A report on the fatality, she said, could take anywhere from a few weeks to a few months to complete.
Dump Truck Drifted
Shortly after 6 a.m. on Monday, a man identified as Calvin M. Stewart (known as “Randy Calvin” to fellow truckers) stopped his Peterbilt dump truck near a concrete mixer to get his ticket signed.
While standing between the truck and a wheel loader, the truck drifted forward, crushing him, sources said.
Badly injured, he was taken to Shock Trauma at the University of Maryland Medical Center, where he was pronounced dead.
“He was a real nice guy,” a trucking friend recalled yesterday. “Just recently he told us this was his last year working. He said, ‘I’m going to relax with my grandchildren and enjoy my life.’”
The accident occurred on the western end of the reservoir, where two enormous concrete tanks are being constructed to store finished drinking water.
The project, which has disrupted access to the park and its popular walkway around the reservoir, is expected to be completed in 2022.
Ambitious Plans – and Setbacks
Back in 2009, the city was given permission by MDE and the U.S. Environmental Protection Agency to construct an ultraviolet disinfection plant near the reservoir to meet new federal “LT2” water quality standards.
Three years later, the Rawlings-Blake administration reversed course and decided to build underground water tanks, instead of the UV plant, based on a hunch by DPW’s Rudy Chow that the federal government would eventually require all drinking water reservoirs to be contained.
The decision more than tripled the price of the project from an estimated $40 million to the present-day $150 million (including costs not covered in the Oscar Renda contract).
The same change in direction led to the $137 million construction of water tanks that have obliterated once-wooded Hanlon Park in Ashburton. These tanks also are being built by Oscar Renda.
In 2018, the contractor’s cofferdam at Druid Lake ran the risk of releasing viruses and bacteria into the region’s drinking water.
Started in 2017, the Druid Lake project has undergone some difficulties and delays.
Most notably, a cofferdam built by Oscar Renda brought impurities into the drinking water side of the reservoir. High sediment levels detected in field tests posed the risk that viruses, parasites and bacteria could be introduced in the region’s water supply.

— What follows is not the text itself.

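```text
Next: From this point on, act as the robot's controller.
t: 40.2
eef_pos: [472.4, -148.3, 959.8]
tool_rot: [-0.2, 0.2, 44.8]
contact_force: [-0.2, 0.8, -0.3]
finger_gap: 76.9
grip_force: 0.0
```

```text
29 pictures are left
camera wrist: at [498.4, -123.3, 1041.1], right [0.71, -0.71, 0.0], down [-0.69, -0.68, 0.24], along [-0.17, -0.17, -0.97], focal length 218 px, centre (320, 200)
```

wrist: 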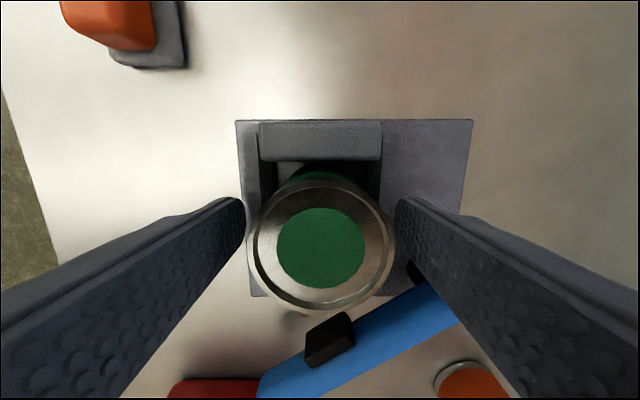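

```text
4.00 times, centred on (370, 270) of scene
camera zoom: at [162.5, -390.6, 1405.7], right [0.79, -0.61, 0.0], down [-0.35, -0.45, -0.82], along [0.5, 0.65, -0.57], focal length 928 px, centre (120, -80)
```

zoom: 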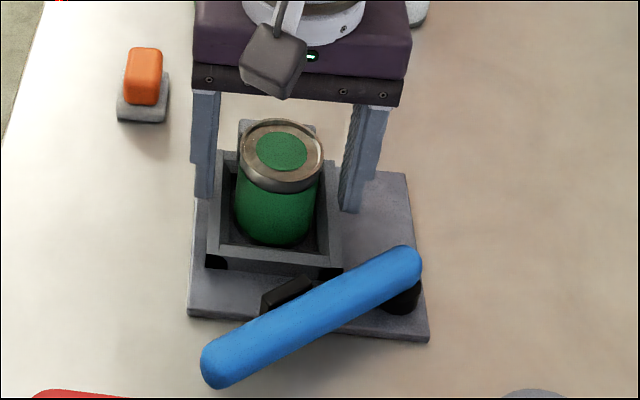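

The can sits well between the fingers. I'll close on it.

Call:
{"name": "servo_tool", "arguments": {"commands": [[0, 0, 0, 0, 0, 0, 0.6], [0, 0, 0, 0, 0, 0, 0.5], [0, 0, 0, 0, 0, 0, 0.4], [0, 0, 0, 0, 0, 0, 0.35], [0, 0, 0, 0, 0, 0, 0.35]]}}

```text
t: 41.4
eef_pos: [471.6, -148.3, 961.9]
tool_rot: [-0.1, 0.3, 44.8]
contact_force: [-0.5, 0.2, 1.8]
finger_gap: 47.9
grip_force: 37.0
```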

For nearly six months, reservoir water was quarantined by MDE and closed off from the public water supply.
In July 2018, state inspectors caught the city and contractor dumping chlorinated water into the Jones Falls.
The discovery came a week after a DPW official said at a City Council hearing that all water released by the contractor was within permitted limits.
After The Brew questioned this assertion to state regulators, MDE conducted an inspection of the temporary pumping stations around Druid Lake.
The inspection found that every sample it took exceeded the permitted limit of 0.10 mg/L of chlorine.
The tainted water, which MDE said would not cause human injury but could damage aquatic life, was emptied into the Jones Falls via an old storm drain under the I-83 Expressway.